BEGIN Text
L : Pour ma part, je te suis en pointillés depuis presque deux ans. Je voyais ton nom apparaître dans pas mal de projets, notamment des fanzines, parfois en collaboration active avec Luna Beretta (qui a été auteure/autrice du mois sur Litzic), des événements autour de la lecture. Un véritable bourreau de travail, non ?

Christophe Siébert : Je ne sais pas trop. Quand on regarde la production de Simenon ou Balzac, c’est difficile de ne pas se sentir un peu feignant ! En musique c’est pareil, on s’extasie d’artistes qui arrivent à sortir deux albums par an mais si on observe le travail qu’abattaient Bach ou Beethoven ou d’autres, trois heures de musique annuelle, c’est un peu ridicule.
En réalité je ne travaille guère plus que n’importe quel employé de bureau, et souvent moins – disons que c’est plus irrégulier, je peux me taper des journées de quinze heures quand je suis dans le rush tout comme je peux abandonner tous mes projets pour m’offrir trois jours de cuite si tel est mon bon plaisir.
À l’arrivée je n’ai pas l’impression de bosser tant que ça. Pour mon nouveau projet, Chroniques de Mertvecgorod, qui est (pour aller vite) une saga post-apocalyptique d’horreur sociale, j’aurais aimé sortir deux ou trois volumes par an mais mon éditrice m’a vite fait comprendre que ça n’allait pas être possible, que je n’étais pas G.-J. Arnaud ni elle le Fleuve Noir de la grande époque. Dommage. Me voilà condamné à publier un livre par an dans le meilleur des cas. Pour me venger je ferai en sorte qu’il soit le plus gros possible !

Celui qui m’a donné envie d’écrire des histoires, c’est avant tout Lovecraft

L : On va revenir un peu aux origines de tout cela. Quel est le premier livre que tu aies lu (ou du moins le premier qui t’a laissé un souvenir tenace) ?
END Text
BEGIN Source excerpt
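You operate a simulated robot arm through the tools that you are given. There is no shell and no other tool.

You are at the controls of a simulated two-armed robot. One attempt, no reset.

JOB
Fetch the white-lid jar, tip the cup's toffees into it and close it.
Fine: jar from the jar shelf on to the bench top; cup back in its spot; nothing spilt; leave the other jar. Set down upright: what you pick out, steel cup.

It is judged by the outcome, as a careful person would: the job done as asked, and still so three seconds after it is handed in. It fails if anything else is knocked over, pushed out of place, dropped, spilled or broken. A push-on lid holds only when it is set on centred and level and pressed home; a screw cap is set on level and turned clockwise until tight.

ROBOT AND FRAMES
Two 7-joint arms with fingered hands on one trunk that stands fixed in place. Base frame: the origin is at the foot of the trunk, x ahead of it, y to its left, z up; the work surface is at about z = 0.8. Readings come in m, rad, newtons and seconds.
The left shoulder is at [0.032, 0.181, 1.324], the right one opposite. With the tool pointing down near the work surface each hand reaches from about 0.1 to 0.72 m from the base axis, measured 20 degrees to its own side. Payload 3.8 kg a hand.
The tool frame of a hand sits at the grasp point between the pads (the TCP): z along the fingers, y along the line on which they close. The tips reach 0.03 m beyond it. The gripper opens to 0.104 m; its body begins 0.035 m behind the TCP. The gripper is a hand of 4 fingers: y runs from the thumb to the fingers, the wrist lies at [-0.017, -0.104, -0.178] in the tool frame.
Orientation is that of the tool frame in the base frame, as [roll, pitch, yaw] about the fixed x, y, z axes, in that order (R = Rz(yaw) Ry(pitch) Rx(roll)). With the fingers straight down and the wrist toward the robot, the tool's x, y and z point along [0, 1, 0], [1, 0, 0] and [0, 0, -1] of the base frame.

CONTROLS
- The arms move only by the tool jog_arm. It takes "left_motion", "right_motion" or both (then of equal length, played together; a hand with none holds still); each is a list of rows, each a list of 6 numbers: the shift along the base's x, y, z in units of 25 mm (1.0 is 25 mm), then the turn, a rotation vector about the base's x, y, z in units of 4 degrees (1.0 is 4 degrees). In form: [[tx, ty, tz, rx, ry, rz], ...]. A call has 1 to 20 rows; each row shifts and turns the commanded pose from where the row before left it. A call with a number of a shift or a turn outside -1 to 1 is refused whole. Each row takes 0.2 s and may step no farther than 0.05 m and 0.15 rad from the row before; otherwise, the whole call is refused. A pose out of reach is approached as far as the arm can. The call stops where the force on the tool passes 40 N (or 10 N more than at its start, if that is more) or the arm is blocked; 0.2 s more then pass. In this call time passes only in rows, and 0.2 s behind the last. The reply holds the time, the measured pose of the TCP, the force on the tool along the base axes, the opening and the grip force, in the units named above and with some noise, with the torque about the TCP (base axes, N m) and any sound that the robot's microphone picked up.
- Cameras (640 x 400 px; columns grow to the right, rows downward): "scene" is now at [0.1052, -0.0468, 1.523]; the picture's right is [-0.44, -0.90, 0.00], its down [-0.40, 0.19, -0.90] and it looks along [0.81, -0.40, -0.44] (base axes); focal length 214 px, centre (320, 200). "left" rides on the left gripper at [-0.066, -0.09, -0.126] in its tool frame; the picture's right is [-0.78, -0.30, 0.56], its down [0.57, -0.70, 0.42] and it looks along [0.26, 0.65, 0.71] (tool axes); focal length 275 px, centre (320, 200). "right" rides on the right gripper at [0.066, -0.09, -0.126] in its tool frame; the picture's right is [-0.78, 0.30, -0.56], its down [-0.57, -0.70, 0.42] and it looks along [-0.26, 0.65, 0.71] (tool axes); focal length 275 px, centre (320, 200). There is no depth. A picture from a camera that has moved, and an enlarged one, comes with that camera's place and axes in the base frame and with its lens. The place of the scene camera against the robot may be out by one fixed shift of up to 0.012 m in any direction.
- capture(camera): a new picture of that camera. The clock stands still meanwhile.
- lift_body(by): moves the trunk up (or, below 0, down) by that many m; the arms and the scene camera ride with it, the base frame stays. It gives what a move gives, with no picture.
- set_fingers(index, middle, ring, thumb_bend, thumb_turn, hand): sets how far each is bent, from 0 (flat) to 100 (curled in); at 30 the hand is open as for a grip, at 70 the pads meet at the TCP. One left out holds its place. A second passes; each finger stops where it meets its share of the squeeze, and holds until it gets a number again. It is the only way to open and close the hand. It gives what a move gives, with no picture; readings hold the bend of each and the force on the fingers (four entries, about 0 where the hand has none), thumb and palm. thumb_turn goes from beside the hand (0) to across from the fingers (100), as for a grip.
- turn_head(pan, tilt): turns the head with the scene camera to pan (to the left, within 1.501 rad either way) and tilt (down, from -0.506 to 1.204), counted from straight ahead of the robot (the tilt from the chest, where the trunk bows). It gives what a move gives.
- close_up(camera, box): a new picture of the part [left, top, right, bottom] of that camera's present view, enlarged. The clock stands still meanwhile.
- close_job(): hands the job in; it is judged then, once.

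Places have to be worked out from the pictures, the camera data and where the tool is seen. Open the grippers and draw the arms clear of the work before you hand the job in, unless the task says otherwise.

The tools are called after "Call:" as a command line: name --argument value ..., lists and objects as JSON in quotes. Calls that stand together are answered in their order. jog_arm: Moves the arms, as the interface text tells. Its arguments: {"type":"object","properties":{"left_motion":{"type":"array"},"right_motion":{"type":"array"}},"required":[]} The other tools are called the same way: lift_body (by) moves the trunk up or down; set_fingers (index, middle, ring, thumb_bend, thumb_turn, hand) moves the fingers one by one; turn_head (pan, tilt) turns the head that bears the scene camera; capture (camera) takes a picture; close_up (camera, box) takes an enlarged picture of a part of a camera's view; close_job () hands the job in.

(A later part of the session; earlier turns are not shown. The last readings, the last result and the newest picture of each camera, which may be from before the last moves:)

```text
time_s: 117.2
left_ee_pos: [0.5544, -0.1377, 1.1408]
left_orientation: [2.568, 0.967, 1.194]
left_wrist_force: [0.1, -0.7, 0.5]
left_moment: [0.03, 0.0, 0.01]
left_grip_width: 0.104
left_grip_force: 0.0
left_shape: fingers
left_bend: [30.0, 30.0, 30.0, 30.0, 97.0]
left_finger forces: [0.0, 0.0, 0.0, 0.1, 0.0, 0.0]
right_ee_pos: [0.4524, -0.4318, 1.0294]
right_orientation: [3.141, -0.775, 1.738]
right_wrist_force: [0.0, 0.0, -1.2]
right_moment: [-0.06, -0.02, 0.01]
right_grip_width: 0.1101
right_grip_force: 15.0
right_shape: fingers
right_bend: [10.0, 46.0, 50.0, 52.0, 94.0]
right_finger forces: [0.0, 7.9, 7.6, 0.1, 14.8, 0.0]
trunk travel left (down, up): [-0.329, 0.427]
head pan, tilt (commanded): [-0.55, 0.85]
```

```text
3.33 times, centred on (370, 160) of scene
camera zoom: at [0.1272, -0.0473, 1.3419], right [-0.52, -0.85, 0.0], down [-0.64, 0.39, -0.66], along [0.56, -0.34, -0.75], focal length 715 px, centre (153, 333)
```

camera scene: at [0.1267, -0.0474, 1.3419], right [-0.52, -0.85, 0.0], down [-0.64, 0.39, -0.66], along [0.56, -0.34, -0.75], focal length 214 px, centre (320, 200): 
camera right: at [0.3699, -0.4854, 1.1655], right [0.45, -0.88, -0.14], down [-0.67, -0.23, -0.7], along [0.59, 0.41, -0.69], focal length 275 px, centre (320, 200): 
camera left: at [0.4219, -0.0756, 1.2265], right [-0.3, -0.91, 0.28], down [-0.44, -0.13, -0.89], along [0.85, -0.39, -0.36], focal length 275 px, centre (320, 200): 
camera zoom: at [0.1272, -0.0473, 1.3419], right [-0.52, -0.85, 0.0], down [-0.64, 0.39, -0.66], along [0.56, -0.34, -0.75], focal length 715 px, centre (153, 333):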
END Source excerpt
Tasks to carry out:
A. Quote the text word for word, starting at "L : On va revenir" and ending with "un souvenir tenace) ?".
B. Write what comes next in the text.

Responses to the exercise:
A.
L : On va revenir un peu aux origines de tout cela. Quel est le premier livre que tu aies lu (ou du moins le premier qui t’a laissé un souvenir tenace) ?

B.
Christophe Siébert : Le premier truc que j’ai lu, c’est un Bibliothèque verte, Langelot et le gratte-ciel, une histoire d’espionnage dont je n’ai plus le moindre souvenir à part que ça m’avait convaincu que la lecture c’est trop cool. Du coup, pour trouver le titre exact de ce bouquin je viens d’aller faire un tour sur Wikipédia et je découvre donc enfin, trente-cinq ans après les faits, l’identité de l’auteur de cette série : Vladimir Volkoff qui a écrit, je cite, de « nombreux romans ayant trait notamment à l’histoire russe, à la guerre froide et à la guerre d’Algérie, [et des] essais consacrés à la désinformation ». Tout un programme ! À la Bibliothèque verte, il avait pris le pseudo – surexcitant pour l’enfant de dix ans que j’étais – de Lieutenant X. Quelle classe ultime !
Mais évidemment le premier bouquin qui m’a bouleversé et laissé un souvenir tenace n’est pas celui-là. J’aurais du mal à en trouver un seul, en fait. En gros, ma vie a changé une première fois quand à 12-13 ans j’ai découvert la SF (surtout Dick) et l’horreur (surtout Lovecraft et Stephen King), une deuxième fois quelques années après quand j’ai découvert le roman noir et une troisième fois en 1998-2000 quand j’ai découvert conjointement Bukowski et la littérature française des années 90 : principalement Despentes, Ravalec, Jaenada, Houellebecq, Dustan, Carrère. D’ailleurs, pour la petite histoire, cette littérature je l’ai découverte comme beaucoup de jeunes gens de mon âge grâce à une collection de poche qui s’appelait Nouvelle Génération (chez J’ai lu), dirigée par… Marion Mazauric, qui fonderait en 2000 Au diable vauvert. Il n’y a pas de hasard ! (De même que mes premiers émois érotiques ont été fournis par les bouquins édités par Esparbec chez Media 1000 – Esparbec qui devient en 2008 mon éditeur et Media 1000 le label, racheté entre temps par La Musardine, où prend place la collection que je dirige depuis l’an dernier).

L : Qui t’a donné l’envie d’écrire des histoires ?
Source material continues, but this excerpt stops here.